* What you are asked to do: Starting at the first line of the data below, retype every line up to and including the one containing "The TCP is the".

[Start of Data block]

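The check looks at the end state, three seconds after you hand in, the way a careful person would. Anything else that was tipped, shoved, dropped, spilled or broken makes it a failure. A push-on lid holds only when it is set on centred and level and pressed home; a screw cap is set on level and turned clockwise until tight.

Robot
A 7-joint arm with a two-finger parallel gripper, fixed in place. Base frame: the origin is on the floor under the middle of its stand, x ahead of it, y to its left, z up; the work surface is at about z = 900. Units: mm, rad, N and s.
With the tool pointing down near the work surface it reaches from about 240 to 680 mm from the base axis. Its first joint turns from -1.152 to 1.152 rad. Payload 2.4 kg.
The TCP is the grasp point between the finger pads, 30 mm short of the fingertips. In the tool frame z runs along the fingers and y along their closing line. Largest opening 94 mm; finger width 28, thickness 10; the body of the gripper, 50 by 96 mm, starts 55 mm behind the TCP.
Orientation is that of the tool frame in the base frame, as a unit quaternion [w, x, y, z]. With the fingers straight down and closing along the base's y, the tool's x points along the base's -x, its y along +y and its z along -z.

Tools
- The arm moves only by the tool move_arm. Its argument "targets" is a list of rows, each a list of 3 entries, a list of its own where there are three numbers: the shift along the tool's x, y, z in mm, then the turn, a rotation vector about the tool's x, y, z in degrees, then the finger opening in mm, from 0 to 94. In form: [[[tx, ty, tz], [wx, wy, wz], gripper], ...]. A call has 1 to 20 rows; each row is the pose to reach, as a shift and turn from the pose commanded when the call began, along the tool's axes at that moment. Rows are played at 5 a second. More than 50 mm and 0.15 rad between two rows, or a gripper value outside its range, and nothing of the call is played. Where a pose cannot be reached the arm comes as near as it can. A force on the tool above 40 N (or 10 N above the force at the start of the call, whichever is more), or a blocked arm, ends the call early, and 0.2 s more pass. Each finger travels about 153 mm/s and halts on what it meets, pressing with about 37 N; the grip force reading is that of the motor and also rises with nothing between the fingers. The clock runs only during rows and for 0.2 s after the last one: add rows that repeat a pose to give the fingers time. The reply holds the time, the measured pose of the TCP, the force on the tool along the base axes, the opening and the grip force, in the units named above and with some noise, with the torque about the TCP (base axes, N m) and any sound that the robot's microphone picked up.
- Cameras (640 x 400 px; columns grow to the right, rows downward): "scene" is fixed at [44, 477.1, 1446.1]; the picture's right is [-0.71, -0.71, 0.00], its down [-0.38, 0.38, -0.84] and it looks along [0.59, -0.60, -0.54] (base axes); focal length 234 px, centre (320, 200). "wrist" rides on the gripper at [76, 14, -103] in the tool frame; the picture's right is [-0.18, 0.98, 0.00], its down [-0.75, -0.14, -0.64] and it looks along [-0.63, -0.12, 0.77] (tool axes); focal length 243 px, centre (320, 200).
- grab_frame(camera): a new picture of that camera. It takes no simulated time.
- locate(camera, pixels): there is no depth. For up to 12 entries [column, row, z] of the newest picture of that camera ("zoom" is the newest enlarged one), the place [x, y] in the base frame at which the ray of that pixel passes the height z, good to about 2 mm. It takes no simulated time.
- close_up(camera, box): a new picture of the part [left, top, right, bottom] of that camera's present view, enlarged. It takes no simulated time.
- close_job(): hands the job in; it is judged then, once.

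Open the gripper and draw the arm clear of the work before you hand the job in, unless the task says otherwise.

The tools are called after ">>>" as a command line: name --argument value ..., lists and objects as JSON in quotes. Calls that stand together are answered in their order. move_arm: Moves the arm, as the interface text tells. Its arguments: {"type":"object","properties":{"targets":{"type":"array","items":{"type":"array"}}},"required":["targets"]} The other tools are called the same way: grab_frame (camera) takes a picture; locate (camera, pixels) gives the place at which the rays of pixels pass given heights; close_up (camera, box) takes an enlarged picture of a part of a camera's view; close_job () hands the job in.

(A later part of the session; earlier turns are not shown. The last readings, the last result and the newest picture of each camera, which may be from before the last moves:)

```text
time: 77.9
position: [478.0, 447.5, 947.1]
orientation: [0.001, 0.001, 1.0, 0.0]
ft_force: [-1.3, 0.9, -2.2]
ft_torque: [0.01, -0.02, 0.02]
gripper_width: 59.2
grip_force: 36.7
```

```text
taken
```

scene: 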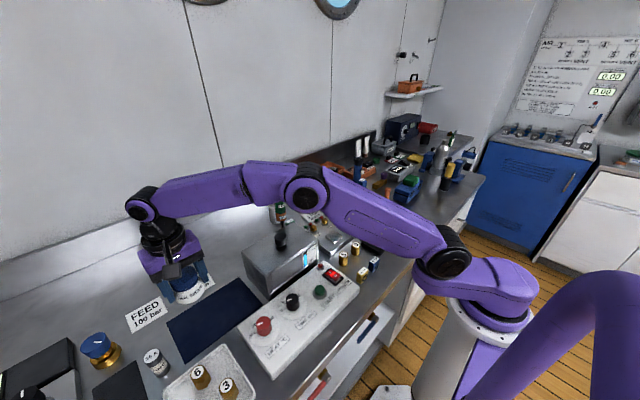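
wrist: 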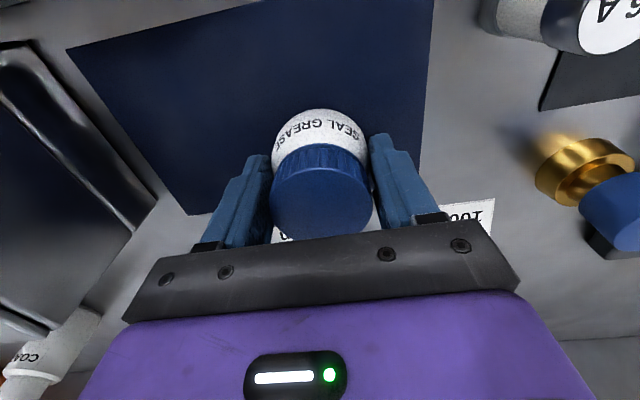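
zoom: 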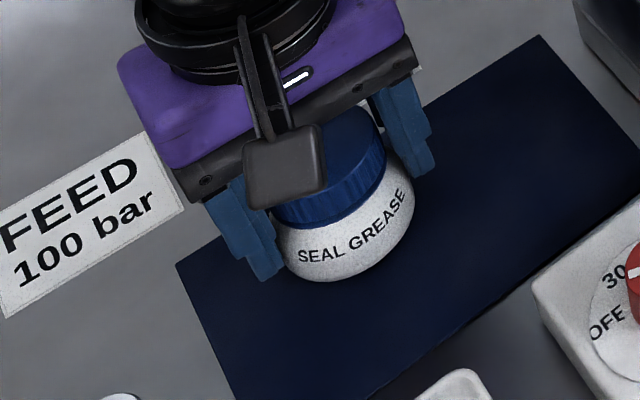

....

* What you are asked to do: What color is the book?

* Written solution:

[End of Data block]

* Written solution:
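The check looks at the end state, three seconds after you hand in, the way a careful person would. Anything else that was tipped, shoved, dropped, spilled or broken makes it a failure. A push-on lid holds only when it is set on centred and level and pressed home; a screw cap is set on level and turned clockwise until tight.

Robot
A 7-joint arm with a two-finger parallel gripper, fixed in place. Base frame: the origin is on the floor under the middle of its stand, x ahead of it, y to its left, z up; the work surface is at about z = 900. Units: mm, rad, N and s.
With the tool pointing down near the work surface it reaches from about 240 to 680 mm from the base axis. Its first joint turns from -1.152 to 1.152 rad. Payload 2.4 kg.
The TCP is the grasp point between the finger pads, 30 mm short of the fingertips. In the tool frame z runs along the fingers and y along their closing line. Largest opening 94 mm; finger width 28, thickness 10; the body of the gripper, 50 by 96 mm, starts 55 mm behind the TCP.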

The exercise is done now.